Lawa dotarła na odległość do 3 km od krateru, a na kilka wiosek w prowincji Albay spadł popiół - podał Filipiński Instytutu Wulkanologii i Sejsmologii.

Instytut odnotował również co najmniej dziewięć wstrząsów w okolicy Mayon, z których cztery towarzyszyły wylewom wulkanicznym - przekazał Reuters. Według ekspertów może to oznaczać, że w ciągu kilku dni możliwa jest silna erupcja, stanowiąca zagrożenie dla okolicznych mieszkańców.

Służby bezpieczeństwa ewakuowały ok. 34 tys. osób. Wiele z nich schroniło się w szkołach zamienionych w tymczasowe schroniska. Filipińskie służby bezpieczeństwa apelują, by nie przebywać w promieniu ok. 7 km od krateru.

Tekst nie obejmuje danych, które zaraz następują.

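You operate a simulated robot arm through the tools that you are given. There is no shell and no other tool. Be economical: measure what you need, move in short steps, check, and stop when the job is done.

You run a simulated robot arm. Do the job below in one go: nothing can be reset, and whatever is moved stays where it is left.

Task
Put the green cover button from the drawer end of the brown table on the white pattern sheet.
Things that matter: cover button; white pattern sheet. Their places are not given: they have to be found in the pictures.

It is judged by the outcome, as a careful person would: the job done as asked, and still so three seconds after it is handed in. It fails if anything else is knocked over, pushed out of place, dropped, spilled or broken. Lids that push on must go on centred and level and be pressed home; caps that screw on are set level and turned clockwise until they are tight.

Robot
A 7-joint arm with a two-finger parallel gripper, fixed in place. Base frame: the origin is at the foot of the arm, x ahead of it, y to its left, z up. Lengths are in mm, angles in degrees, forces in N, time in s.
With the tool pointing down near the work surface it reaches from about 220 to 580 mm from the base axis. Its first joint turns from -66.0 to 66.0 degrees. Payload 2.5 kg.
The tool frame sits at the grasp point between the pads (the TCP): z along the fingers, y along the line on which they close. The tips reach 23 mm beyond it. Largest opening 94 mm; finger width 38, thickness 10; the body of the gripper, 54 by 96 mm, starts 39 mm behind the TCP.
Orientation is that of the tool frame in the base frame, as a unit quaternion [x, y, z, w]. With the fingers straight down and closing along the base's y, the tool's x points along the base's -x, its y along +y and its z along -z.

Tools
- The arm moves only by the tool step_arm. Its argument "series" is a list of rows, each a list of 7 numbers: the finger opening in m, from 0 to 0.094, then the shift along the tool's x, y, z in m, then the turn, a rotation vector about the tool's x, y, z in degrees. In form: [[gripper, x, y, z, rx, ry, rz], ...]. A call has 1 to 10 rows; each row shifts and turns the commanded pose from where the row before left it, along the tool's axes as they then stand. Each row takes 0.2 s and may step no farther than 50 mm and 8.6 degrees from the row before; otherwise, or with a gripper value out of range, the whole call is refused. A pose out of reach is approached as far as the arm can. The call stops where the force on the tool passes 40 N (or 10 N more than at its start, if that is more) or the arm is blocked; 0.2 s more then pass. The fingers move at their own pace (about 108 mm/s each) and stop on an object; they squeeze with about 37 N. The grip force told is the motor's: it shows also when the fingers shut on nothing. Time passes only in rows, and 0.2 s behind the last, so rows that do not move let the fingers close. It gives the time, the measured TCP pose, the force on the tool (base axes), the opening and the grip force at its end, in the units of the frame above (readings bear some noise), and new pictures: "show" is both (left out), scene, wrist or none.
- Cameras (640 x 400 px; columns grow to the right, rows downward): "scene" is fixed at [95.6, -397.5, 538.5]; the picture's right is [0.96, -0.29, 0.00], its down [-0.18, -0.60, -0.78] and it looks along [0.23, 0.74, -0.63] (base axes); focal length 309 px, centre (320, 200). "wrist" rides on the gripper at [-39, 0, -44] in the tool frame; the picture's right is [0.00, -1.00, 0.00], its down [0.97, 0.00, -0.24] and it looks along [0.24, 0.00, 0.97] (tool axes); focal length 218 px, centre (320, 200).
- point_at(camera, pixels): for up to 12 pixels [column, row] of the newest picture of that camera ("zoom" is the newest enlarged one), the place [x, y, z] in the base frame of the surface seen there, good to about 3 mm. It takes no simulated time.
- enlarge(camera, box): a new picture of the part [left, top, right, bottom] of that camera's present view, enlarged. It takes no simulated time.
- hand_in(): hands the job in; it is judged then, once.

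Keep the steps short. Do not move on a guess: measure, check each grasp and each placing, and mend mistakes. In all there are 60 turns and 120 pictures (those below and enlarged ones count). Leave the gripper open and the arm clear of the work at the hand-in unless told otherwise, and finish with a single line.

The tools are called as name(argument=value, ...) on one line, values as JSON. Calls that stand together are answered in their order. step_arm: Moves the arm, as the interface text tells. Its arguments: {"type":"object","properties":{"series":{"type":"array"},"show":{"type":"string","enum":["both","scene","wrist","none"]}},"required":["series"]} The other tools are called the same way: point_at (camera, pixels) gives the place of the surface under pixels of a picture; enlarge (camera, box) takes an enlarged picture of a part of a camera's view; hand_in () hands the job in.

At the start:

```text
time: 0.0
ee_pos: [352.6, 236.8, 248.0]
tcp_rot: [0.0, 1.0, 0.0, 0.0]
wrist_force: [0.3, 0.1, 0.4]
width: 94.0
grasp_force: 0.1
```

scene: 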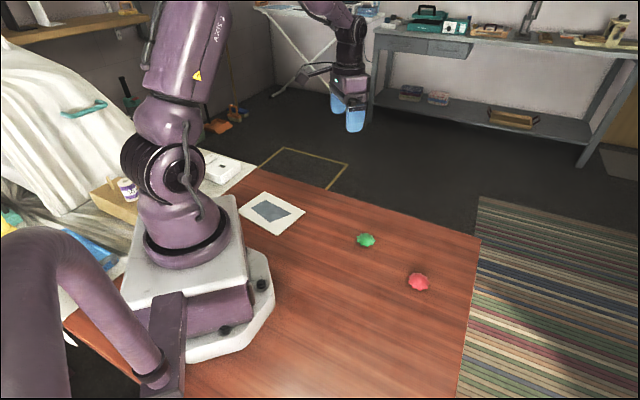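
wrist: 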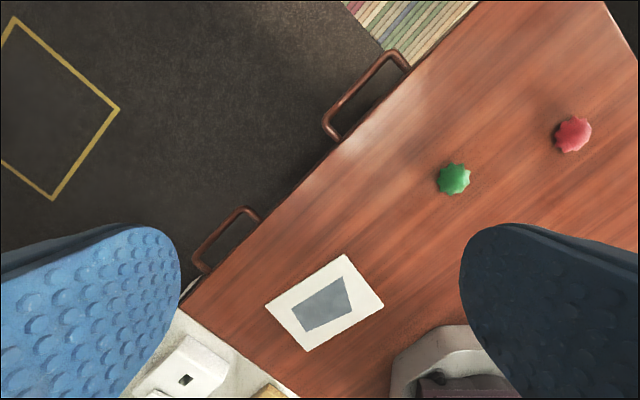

W niedzielę wieczorem Filipiński Instytutu Wulkanologii i Sejsmologii podniósł poziom alertu do trzeciego w pięciostopniowej skali, wskazując na zwiększone zagrożenie niebezpieczną erupcją.

Położony w południowo-wschodniej części wyspy Luzon i mierzący 2421 metrów Mayon to jeden z najaktywniejszych filipińskich wulkanów.

Do jego erupcji dochodzi średnio raz na 10 lat. W ciągu ostatnich pięciuset lat wybuchł ok. 50 razy - podaje Associated Press.

W 2010 roku tysiące mieszkańców regionu musiały przenieść się do tymczasowych schronisk, gdy wulkan wyrzucił popiół na obszar rozciągający się w promieniu ośmiu kilometrów od krateru.(PAP)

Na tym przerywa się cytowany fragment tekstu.